The activation barrier you got, is it $\Delta G^‡$ or $E_a$ (the Arrhenius activation energy)? Depending on this you might either use the Eyring equation or the Arrhenius equation.

It is actually quite common to use the Eyring equation to calculate $\Delta H^‡$ and $\Delta S^‡$ and with that $\Delta G^‡$ from experimental rate constants, so doing it the other way round and using the equation for prediction is completly fine. But I would not say something like

An activation barrier of 20 kcal/mol takes about one to two minutes

but rather use half-lifes or 95% conversion or something similar. Just be careful if the reaction is not 1^st order, since only there the half-life is independend on the concentration.

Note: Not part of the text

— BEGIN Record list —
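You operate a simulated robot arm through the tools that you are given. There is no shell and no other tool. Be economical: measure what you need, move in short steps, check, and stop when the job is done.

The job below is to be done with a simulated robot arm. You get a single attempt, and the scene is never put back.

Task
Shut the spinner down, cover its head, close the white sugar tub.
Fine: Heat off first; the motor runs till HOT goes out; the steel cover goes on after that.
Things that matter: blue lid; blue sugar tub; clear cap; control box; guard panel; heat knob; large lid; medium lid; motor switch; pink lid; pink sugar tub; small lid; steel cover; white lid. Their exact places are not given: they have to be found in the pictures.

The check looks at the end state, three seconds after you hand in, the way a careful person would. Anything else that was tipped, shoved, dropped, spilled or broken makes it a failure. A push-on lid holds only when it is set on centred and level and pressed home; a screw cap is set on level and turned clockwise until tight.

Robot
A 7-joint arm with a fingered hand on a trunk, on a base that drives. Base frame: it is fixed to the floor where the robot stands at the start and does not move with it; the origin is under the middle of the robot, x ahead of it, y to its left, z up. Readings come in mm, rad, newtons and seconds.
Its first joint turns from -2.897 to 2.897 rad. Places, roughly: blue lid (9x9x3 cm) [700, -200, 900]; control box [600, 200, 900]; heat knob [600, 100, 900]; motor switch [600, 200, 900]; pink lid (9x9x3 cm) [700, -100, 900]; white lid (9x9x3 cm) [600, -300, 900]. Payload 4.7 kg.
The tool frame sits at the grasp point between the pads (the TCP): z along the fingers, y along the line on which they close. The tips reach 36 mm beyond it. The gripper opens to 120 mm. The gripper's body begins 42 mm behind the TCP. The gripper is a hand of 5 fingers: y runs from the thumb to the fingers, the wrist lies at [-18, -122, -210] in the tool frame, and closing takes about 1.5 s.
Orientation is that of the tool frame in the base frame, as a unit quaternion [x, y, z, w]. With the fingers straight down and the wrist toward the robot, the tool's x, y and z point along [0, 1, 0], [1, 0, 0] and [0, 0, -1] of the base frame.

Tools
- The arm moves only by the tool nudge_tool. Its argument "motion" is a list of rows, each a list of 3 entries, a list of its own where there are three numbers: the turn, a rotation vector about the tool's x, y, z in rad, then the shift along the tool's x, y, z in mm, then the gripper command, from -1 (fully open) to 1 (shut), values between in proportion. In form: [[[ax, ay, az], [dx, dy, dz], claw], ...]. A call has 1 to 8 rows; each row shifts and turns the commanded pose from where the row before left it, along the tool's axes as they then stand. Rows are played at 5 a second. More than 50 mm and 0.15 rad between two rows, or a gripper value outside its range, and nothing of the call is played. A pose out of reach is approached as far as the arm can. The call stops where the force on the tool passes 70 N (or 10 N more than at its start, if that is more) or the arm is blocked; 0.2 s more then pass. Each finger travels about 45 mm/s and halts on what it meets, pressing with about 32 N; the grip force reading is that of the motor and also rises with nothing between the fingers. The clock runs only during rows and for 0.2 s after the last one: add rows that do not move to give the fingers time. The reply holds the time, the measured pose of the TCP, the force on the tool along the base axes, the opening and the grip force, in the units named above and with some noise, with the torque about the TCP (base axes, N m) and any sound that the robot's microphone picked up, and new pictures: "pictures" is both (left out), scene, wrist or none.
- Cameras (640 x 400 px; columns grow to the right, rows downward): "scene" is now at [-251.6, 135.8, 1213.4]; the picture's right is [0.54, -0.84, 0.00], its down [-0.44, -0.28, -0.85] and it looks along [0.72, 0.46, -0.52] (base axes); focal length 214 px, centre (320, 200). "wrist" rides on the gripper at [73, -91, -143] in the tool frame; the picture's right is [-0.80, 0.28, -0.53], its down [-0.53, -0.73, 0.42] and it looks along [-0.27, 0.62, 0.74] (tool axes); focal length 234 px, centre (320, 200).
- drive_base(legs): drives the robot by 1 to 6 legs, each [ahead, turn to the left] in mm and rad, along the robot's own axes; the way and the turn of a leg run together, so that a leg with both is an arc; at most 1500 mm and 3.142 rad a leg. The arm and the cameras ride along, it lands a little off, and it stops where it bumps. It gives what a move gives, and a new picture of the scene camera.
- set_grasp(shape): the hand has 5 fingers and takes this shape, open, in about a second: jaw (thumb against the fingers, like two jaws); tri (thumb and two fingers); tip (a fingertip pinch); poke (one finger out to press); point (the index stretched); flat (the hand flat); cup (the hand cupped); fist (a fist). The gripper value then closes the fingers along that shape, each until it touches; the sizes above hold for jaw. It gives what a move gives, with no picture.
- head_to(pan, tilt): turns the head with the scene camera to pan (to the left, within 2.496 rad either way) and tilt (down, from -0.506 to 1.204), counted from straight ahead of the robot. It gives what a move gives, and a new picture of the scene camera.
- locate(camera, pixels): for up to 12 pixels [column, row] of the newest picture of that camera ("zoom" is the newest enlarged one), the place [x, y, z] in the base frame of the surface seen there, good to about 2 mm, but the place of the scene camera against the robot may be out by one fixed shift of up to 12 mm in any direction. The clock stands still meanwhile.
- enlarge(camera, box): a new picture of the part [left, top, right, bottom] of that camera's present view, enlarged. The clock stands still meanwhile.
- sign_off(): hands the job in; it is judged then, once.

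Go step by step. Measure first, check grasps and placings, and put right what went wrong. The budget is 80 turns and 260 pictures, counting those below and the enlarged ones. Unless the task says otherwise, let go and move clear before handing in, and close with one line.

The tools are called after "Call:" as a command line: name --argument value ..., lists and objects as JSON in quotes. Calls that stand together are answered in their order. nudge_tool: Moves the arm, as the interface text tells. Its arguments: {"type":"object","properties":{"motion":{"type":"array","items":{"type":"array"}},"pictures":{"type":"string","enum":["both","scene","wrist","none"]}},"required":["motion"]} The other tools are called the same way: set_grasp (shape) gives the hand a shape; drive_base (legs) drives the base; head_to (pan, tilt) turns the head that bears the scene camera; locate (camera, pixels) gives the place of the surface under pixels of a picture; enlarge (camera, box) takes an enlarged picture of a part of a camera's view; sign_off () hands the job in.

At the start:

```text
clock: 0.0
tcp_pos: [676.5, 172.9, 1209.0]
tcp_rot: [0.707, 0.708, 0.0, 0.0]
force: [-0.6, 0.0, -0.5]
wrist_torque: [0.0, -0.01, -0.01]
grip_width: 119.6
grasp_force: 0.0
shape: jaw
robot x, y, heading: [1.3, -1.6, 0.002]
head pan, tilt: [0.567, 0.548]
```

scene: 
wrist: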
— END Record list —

As an example see this paper from Joe Fox. At page two, bottom of the left column they predict one reaction to be 29-times faster than another one, purely based on calculated $\Delta G^‡$ values, using the eyring equation to calculate those rate constants. On page 21 of the supporting information you can see that they used the eyring equation to calculate $\Delta G^‡$ from experimental data.

As an extension to this, a similar approach should be possible to also judge the temperature of a reaction and linking it to the reaction duration and reaction barrier.

Yes it is, if you assume that your $\Delta G^‡$ is constant over that that temperature range.